## begin Given data

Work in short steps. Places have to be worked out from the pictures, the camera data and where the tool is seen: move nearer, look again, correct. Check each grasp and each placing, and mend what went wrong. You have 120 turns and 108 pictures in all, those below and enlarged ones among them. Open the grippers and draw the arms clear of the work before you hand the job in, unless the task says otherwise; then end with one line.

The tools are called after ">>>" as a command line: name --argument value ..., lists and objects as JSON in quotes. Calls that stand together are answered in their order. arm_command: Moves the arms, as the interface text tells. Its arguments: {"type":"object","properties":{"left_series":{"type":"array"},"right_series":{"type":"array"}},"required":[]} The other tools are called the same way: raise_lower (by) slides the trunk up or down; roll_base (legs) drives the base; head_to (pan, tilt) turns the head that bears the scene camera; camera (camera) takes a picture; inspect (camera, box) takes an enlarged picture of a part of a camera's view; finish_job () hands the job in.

## end Given data
## begin Excerpt

The day after Christmas but no post-pandemic

First and foremost in our minds should be the poor, who in this catastrophic coronavirus year have come to number fully a half of the population and two-thirds of the future electorate.

Today is Boxing Day (as it is termed in Britain and Commonwealth countries at least) – a name derived from the old custom of boxing up Christmas leftovers in rich households for deserving servants and the needy (a custom whose latter-day version is the distribution of Christmas hampers in many firms, although jeopardised this year by sharp economic downturn and offices vacated by quarantine). A day whose tradition mandates the care of the poor, a thought which is further reinforced by the only one of the many Christmas carols specifically dated today – “Good King Wenceslas looked out/On the Feast of Stephen” (i.e. St. Stephen’s Day, which falls on December 26). First and foremost in our minds should therefore be the poor who in this catastrophic coronavirus year have come to number fully a half of the population and two-thirds of the future electorate.

But an alternative theory has Boxing Day derived from the boxing, wrapping and general packaging of Christmas parcels – the idea is that we spend all Christmas Day enjoying our gifts as well as feasting and the next day set about clearing up all the wrapping-paper etc. This gives this editorial a further theme – what are this year’s Christmas gifts to the nation and how are they packaged?

The phrase “Christmas gift to the nation” was coined during the Civil War in the United States by the Union General William T. Sherman to describe the capture of Savannah culminating his destructive march through Georgia – some people have strange ideas of Christmas presents. Anyway, here and now in Argentina there can be no doubt that the clearest example of a “Christmas gift to the nation” was the triumphant arrival of the Sputnik vaccine against Covid-19 last Thursday.

This might well be this week’s editorial topic were it not for the fact that it was last week’s. Suffice it to reiterate here that this controversial vaccine should not be demonised since it heeds broadly similar scientific and medical parameters to its competitors but the lack of transparency in its testing procedures and the cursory approval granted by the Health Ministry and by ANMAT (Argentina’s equivalent of the US Food & Drug Administration) also justify the sceptics.

## end Excerpt

Goal of the exercise: Produce the text that comes next in the excerpt.

Reply to the task:
The legalisation of abortion ranks as another potential Christmas gift to the nation although still awaiting delivery – nor is even next Tuesday necessarily D-Day since any amendment would send the bill back to the lower house of Congress. A Christmas gift if it consigns to the past the dozens of women dying every year from the backstreet butcheries of clandestine abortions although the reform’s many opponents also include those (like the slum priest Father José María “Pepe” Di Paola) who point out that there would not be any Christmas in the first place if that option had been open to the teen mother of two millennia ago. Anyway at this stage we do not propose to speak either for or against the bill but rather ask why such a profound issue is not placed before the entire people in a referendum instead of being left up to a few dozen people whose integrity is not always unassailable (although some of the opinion polls here might give the bill’s advocates pause in advancing down that road).

Another Christmas gift advancing in Congress is the new mechanism for updating pensions but that complex subject probably merits fuller analysis at a more complete stage.

Rather further ahead in the future lies another Christmas gift to the nation but its packaging is already clearly underway – the Kirchnerite wing of the ruling coalition is pushing hard towards kissing goodbye to the austerity implied in a 2021 budget almost halving the fiscal deficit and in particular any serious updating of public utility and transport pricing (whose destructive effects on presidential popularity made themselves felt on both sides of the Andes last year). An electioneering which leaves the timid progress made thus far towards an agreement with the International Monetary Fund (IMF) very much up in the air.

What we have before us this Boxing Day is mainly the packaging of all this but its full impact will start making itself felt in the new year now lying immediately ahead.